• _WORK REQUIRED_:
Find the string "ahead" and gather every line that holds it.
— start of PROVIDED DATA —
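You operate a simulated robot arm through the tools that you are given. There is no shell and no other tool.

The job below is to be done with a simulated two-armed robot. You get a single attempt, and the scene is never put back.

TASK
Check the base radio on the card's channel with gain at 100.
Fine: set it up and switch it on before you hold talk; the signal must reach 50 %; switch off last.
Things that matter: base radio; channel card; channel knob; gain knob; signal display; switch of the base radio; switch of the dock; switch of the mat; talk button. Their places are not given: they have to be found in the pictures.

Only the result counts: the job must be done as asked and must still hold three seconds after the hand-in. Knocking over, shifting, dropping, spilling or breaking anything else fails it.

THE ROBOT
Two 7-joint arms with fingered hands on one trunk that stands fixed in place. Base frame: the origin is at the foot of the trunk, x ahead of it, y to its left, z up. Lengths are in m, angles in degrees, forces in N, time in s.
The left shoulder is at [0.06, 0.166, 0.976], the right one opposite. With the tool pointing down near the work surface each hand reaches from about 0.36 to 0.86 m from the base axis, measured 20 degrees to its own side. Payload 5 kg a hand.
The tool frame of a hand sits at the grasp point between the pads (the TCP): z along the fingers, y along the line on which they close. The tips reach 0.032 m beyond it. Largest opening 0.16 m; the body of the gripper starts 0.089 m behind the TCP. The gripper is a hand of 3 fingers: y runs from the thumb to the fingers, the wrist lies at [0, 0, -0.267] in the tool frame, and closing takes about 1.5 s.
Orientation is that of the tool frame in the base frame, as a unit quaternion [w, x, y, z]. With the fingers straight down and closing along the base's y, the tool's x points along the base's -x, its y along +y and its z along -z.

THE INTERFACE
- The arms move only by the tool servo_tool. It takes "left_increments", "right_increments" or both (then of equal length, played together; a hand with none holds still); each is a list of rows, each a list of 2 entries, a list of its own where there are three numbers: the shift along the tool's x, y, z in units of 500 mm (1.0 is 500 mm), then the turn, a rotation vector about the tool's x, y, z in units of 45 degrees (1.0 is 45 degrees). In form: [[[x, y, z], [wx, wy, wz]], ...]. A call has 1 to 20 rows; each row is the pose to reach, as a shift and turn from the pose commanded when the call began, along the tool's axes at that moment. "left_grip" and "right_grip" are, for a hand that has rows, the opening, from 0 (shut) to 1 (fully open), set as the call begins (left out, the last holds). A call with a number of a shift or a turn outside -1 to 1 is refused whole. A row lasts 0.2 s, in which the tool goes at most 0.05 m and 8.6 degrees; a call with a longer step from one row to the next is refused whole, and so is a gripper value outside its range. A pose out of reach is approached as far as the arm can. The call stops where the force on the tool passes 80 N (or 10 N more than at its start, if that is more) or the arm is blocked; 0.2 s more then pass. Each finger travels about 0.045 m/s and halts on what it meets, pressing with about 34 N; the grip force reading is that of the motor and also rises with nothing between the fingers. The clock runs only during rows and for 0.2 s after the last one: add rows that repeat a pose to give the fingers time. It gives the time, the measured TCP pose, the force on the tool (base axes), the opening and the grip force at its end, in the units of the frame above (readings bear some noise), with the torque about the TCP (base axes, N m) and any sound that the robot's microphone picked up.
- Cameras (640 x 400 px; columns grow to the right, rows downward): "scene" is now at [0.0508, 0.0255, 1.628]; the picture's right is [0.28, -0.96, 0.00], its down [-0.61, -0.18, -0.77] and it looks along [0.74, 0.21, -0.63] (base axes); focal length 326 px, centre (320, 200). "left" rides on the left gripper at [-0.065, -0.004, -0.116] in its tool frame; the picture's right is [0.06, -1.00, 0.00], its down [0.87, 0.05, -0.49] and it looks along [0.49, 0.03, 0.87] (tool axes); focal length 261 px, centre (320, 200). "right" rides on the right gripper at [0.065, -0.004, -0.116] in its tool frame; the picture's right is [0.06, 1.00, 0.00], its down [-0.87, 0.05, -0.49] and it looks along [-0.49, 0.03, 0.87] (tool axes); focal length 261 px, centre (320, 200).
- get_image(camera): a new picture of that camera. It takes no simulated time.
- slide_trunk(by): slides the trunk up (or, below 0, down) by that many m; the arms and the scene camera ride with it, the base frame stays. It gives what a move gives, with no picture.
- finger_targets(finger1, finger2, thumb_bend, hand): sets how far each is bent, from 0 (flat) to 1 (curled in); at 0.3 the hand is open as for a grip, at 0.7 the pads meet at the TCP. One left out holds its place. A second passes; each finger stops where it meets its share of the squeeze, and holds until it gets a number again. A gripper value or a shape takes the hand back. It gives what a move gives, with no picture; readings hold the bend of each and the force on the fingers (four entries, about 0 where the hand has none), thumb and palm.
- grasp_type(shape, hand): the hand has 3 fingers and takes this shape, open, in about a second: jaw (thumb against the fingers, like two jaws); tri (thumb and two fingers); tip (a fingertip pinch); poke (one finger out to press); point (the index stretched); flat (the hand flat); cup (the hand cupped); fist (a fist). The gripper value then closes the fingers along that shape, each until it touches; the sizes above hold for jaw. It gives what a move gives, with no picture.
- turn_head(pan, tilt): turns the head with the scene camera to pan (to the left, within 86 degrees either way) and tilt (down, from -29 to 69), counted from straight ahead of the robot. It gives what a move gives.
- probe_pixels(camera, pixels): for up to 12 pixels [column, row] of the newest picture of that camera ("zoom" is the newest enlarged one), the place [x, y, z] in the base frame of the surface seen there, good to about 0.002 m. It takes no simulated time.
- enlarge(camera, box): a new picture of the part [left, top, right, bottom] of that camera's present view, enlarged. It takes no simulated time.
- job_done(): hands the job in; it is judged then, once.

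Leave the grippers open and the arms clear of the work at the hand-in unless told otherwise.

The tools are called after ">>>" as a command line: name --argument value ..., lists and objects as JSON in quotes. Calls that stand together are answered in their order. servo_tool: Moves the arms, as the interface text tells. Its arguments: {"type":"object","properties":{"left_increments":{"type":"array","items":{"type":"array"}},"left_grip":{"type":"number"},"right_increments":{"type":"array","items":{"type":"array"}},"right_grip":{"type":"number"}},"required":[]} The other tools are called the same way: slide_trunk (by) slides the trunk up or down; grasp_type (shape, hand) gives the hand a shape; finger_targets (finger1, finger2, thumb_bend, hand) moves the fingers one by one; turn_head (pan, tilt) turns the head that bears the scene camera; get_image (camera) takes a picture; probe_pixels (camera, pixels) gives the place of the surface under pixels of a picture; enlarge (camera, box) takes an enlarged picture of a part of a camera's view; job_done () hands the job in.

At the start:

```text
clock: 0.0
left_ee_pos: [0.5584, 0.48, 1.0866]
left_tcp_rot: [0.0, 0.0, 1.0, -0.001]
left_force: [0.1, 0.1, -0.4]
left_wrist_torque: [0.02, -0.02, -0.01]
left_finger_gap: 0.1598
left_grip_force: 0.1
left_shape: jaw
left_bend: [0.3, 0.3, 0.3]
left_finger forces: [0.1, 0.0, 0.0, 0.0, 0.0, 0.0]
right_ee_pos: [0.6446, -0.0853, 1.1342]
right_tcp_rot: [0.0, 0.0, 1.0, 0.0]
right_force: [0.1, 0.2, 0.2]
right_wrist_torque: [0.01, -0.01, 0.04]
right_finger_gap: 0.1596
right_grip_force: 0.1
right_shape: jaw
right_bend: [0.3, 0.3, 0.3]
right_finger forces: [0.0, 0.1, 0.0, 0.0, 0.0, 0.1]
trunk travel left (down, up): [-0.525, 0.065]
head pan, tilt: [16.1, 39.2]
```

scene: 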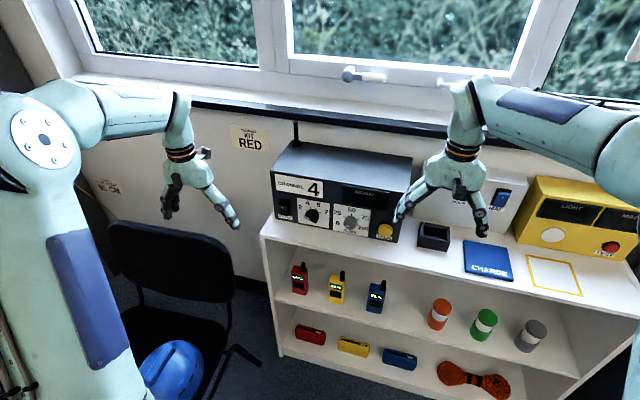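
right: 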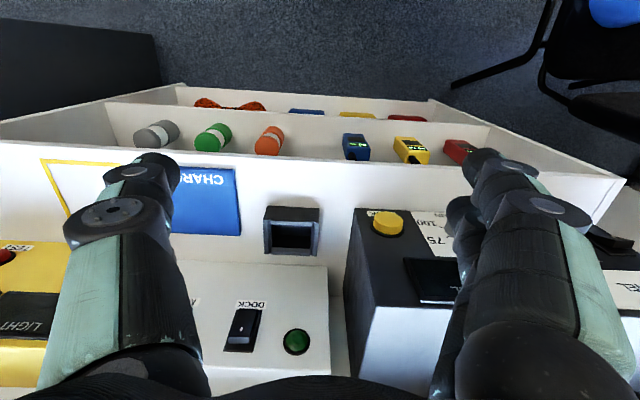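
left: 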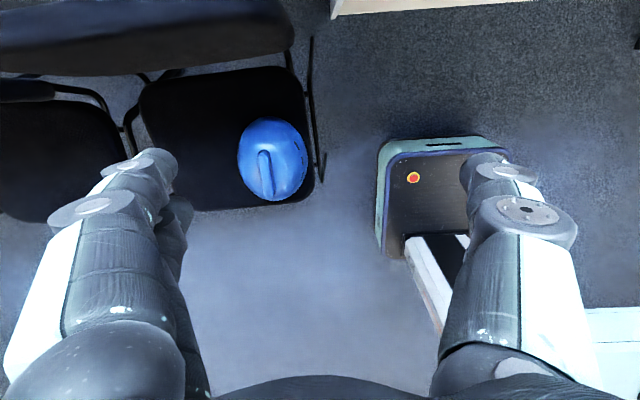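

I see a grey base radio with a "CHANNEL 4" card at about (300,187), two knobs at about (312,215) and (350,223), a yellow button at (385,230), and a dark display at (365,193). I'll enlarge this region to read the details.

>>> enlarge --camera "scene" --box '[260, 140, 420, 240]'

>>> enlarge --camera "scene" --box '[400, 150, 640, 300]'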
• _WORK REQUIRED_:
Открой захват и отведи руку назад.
— end of PROVIDED DATA —
• _SOLVED PROBLEM_:
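Two 7-joint arms with fingered hands on one trunk that stands fixed in place. Base frame: the origin is at the foot of the trunk, x ahead of it, y to its left, z up. Lengths are in m, angles in degrees, forces in N, time in s.
- turn_head(pan, tilt): turns the head with the scene camera to pan (to the left, within 86 degrees either way) and tilt (down, from -29 to 69), counted from straight ahead of the robot. It gives what a move gives.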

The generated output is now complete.